↓

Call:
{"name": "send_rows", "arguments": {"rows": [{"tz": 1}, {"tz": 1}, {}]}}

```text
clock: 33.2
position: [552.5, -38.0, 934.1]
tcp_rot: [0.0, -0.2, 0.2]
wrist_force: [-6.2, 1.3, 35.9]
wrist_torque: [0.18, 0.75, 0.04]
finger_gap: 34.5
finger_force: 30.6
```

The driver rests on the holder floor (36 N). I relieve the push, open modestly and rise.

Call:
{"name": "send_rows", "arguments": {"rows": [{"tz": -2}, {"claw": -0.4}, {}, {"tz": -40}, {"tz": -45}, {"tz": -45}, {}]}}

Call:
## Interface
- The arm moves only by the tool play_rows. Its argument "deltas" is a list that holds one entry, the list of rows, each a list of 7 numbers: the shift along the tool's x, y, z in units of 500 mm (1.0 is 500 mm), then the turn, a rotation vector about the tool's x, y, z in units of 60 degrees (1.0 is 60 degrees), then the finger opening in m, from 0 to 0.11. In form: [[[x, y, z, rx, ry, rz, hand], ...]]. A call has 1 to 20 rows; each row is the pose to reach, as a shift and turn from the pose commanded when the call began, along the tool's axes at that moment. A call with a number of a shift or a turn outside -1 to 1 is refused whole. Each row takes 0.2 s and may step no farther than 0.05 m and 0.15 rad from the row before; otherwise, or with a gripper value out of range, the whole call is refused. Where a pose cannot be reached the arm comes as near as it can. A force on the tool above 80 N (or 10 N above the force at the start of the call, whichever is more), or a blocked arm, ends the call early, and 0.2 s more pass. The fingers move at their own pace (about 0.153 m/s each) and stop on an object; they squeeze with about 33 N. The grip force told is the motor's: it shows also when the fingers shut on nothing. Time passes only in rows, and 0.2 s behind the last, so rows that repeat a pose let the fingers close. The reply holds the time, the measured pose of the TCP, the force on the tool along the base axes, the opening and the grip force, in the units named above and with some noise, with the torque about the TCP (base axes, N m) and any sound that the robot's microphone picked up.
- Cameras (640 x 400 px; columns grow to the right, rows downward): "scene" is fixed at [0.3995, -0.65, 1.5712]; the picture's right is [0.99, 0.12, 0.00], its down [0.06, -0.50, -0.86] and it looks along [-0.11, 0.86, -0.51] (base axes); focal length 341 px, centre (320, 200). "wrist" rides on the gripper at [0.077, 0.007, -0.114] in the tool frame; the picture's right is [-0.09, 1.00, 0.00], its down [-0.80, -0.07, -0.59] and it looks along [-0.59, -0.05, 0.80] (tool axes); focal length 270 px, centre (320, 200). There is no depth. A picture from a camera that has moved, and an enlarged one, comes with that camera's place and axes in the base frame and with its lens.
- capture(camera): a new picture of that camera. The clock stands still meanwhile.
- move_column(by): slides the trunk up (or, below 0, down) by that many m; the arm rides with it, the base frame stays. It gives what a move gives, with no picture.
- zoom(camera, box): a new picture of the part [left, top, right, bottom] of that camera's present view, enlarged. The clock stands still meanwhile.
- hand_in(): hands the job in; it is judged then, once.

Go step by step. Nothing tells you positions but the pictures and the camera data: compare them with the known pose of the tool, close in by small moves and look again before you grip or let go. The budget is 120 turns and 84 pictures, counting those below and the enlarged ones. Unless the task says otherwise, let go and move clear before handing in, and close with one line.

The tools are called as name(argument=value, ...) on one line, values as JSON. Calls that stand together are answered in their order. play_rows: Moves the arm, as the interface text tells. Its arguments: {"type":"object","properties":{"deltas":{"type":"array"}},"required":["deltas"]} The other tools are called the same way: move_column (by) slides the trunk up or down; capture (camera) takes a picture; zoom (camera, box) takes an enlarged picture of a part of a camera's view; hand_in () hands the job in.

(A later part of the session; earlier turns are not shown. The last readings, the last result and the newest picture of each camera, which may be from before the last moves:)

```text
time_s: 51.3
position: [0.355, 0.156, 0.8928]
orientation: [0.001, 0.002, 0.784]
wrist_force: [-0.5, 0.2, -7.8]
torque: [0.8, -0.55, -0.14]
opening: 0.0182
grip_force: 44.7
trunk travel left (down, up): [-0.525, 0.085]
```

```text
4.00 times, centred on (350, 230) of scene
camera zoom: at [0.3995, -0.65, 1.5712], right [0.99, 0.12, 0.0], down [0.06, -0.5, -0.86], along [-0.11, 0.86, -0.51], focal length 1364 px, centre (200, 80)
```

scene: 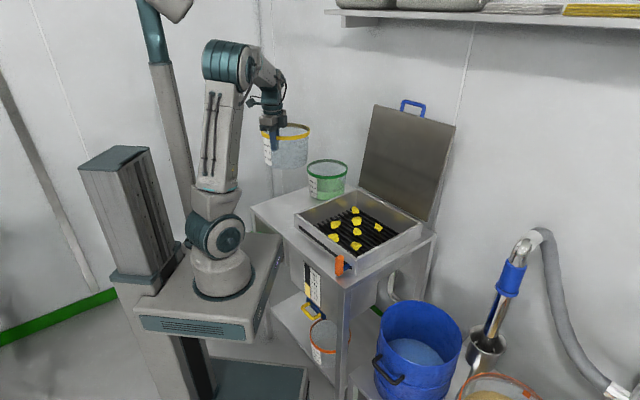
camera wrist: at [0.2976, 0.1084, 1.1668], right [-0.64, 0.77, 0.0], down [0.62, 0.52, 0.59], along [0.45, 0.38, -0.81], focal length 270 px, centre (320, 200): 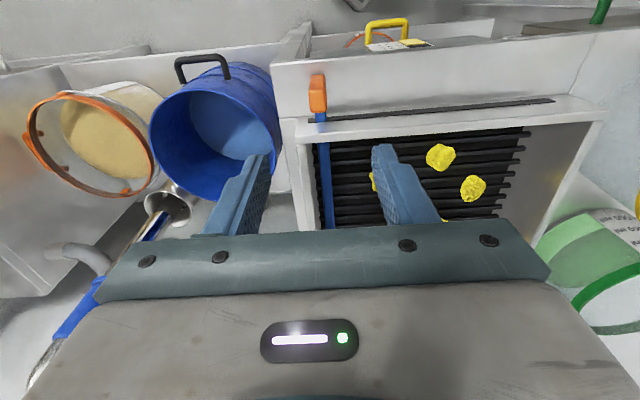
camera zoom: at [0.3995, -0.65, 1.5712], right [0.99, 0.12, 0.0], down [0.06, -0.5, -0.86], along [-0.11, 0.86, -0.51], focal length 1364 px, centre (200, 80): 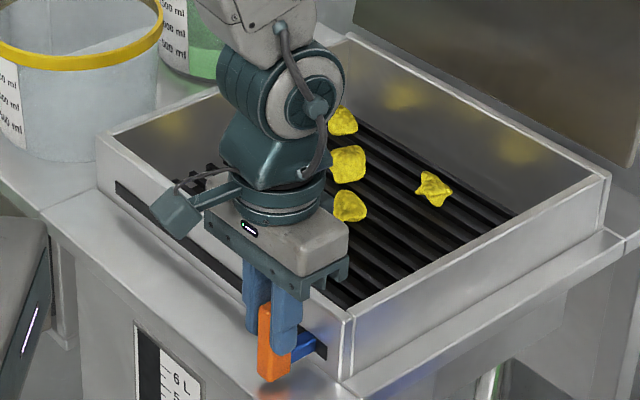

↑

[WRITTEN EXERCISE]
Copy each line containing the word "enlarged" from the data.

[RESPONSE BELOW]
- Cameras (640 x 400 px; columns grow to the right, rows downward): "scene" is fixed at [0.3995, -0.65, 1.5712]; the picture's right is [0.99, 0.12, 0.00], its down [0.06, -0.50, -0.86] and it looks along [-0.11, 0.86, -0.51] (base axes); focal length 341 px, centre (320, 200). "wrist" rides on the gripper at [0.077, 0.007, -0.114] in the tool frame; the picture's right is [-0.09, 1.00, 0.00], its down [-0.80, -0.07, -0.59] and it looks along [-0.59, -0.05, 0.80] (tool axes); focal length 270 px, centre (320, 200). There is no depth. A picture from a camera that has moved, and an enlarged one, comes with that camera's place and axes in the base frame and with its lens.
- zoom(camera, box): a new picture of the part [left, top, right, bottom] of that camera's present view, enlarged. The clock stands still meanwhile.
Go step by step. Nothing tells you positions but the pictures and the camera data: compare them with the known pose of the tool, close in by small moves and look again before you grip or let go. The budget is 120 turns and 84 pictures, counting those below and the enlarged ones. Unless the task says otherwise, let go and move clear before handing in, and close with one line.
The tools are called as name(argument=value, ...) on one line, values as JSON. Calls that stand together are answered in their order. play_rows: Moves the arm, as the interface text tells. Its arguments: {"type":"object","properties":{"deltas":{"type":"array"}},"required":["deltas"]} The other tools are called the same way: move_column (by) slides the trunk up or down; capture (camera) takes a picture; zoom (camera, box) takes an enlarged picture of a part of a camera's view; hand_in () hands the job in.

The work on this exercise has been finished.